Myth #2: Crowdfunding investors are all mom-and-pop investors
Equity crowdfunding essentially empowers every type of (accredited) investor to become a powerful angel investor with a souped-up deal flow. This obviously helps investors who haven’t had the time, energy, and network to access to quality startup investments but we’re finding that experienced angel investors are discovering value in equity crowdfunding platforms as well. Signing up to an equity crowdfunding platform not only opens up another deal flow channel for angel investors but it expands their geographic reach way beyond their local geographies. Angel investing is no longer a local activity — equity crowdfunding is one of the ways investors can instantly improve the value of their deal flow.
Angel investors are migrating towards equity crowdfunding platforms. Ryan Caldbeck, CEO of crowdfunding company, CircleUp, wrote in Forbes: “…We have found that angels love well curated equity-crowdfunding sites. Why? The answer is deal flow. Sure, there are a handful of angels in Silicon Valley (think Ron Conway) who see great tech deals before others and who have established such a prominent brand that companies come calling on them. For the vast majority of angels, however, and especially those outside the friendly confines of the Valley, it is both difficult and time consuming to generate quality deal flow. This is where great equity crowdfunding sites come in: a well curated site saves time, and extends the reach, for angel investors. This allows the angels to focus all their efforts on due diligence, which will ultimately yield a higher return on their time.”
Equity crowdfunding makes everyone an angel investor and gives existing angel investors the scale to review more quality investment prospects around the world.
Myth #3: Investing on equity crowdfunding platforms is really tedious
Investing in startups has a lot of friction in the process — you have to kiss a lot of frogs before you find a good investment opportunity. You’ve got to line up a variety of investment candidates, meet with them, and begin your research on the ones that pique your interest. Once you find your startup ‘prince’, there’s negotiation and paperwork that can get very involved.
Equity crowdfunding platforms do a lot of the heavy lifting when it comes to curating and diligencing startup opportunities. At OurCrowd, we have boots on the ground and review upwards of 100-150 companies every month, on the prowl to find the next $1 billion investment opportunity…the next Facebook, Apple, or Google. We actually hear from our investors that they enjoy sifting through the investment opportunities on OurCrowd.com. We’ve lined up all the ducks so investors can simply log in to their accounts on OurCrowd and watch informative videos, plough through various presentations, and read a synopsis of our own work researching the companies that make it into our portfolio (we compile this work because we also invest our own capital into each one of the companies the appears on our website).

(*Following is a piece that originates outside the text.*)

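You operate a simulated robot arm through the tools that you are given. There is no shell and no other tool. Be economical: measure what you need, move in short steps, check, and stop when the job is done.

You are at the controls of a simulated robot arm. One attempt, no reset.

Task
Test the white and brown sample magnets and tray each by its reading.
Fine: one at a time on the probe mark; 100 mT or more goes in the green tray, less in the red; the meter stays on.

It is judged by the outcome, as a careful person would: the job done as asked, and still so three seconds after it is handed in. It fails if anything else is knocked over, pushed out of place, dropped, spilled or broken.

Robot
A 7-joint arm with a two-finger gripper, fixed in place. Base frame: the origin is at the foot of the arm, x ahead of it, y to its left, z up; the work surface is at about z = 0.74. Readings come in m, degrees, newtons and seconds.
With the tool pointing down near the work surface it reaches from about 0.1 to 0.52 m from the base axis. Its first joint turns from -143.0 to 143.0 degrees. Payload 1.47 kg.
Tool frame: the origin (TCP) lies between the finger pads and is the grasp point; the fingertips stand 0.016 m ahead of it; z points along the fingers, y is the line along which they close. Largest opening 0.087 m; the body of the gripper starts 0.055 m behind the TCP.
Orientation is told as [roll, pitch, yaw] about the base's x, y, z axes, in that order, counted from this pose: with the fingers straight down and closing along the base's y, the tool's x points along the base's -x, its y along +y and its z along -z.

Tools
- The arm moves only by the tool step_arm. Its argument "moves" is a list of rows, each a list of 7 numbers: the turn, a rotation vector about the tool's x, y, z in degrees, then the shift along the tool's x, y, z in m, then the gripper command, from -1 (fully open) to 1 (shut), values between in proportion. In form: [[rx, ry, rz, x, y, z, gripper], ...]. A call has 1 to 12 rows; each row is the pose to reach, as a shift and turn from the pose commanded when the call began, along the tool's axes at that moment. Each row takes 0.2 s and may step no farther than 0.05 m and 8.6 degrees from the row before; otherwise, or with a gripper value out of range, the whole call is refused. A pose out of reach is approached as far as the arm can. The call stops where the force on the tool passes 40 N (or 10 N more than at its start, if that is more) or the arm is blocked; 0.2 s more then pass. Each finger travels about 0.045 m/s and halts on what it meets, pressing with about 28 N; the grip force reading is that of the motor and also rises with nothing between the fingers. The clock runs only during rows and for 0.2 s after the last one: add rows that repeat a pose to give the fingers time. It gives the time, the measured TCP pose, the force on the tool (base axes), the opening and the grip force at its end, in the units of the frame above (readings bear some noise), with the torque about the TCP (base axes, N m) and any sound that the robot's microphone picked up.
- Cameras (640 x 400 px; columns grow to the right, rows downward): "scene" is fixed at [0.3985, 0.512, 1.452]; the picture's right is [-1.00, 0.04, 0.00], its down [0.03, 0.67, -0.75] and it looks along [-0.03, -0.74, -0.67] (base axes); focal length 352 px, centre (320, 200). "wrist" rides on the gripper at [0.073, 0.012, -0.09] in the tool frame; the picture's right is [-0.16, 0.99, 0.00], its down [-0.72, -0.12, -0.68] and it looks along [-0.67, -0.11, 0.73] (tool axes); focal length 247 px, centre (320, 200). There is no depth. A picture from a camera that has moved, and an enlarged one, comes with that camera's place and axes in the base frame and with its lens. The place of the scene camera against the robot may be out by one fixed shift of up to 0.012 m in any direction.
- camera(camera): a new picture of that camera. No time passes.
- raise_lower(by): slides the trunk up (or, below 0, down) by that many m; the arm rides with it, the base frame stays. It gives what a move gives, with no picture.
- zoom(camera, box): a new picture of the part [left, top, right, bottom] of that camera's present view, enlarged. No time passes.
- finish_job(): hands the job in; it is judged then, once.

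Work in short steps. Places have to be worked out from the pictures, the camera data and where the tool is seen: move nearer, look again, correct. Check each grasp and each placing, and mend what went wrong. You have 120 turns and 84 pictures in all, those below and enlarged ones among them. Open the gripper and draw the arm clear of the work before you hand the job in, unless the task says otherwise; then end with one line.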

We sit on the same side of the table with investors and we experience investing in exciting startups together. There’s an ongoing lively conversation our investors engage in around each one of our investment opportunities.
Myth #4: Crowdfunding hasn’t provided any returns for investors
Look at the data and you’ll see that most venture-backed companies don’t end up providing a return on their investors’ money until year 7. The fact that equity crowdfunding is still in its infancy (most equity crowdfunding platforms are less than two years old) means that it’s still a little premature to look at returns. And yet, some investors using equity crowdfunding platforms are seeing a bright future.
CircleUp has said it’s had a small exit via an M&A. Funders Club has quoted some unrealized returns on its portfolio (meaning, the value of the portfolio is up on paper). In September of 2014, OurCrowd and our investors experienced the first IPO of the entire equity crowdfunding industry. A developer of a bionic exoskeleton that’s helping paraplegics walk again, ReWalk Robotics went public on the NASDAQ and is now trading with a >$300 million market capitalization.
There will be losses in equity crowdfunding — there will have to be. But, it’s encouraging that the investment opportunities are there for potential profits down the road. There are 240,000 angel investors in the U.S. and many of them are turning to equity crowdfunding platforms for increased deal flow. There are a total of 8 million households in the country that qualify to participate in equity crowdfunding.
Many of these investors are also finding a home in equity crowdfunding platforms as they prefer the ease of use, curated deal flow and professionalism offered by today’s class of equity crowdfunding platforms – like the kind we’ve built at OurCrowd.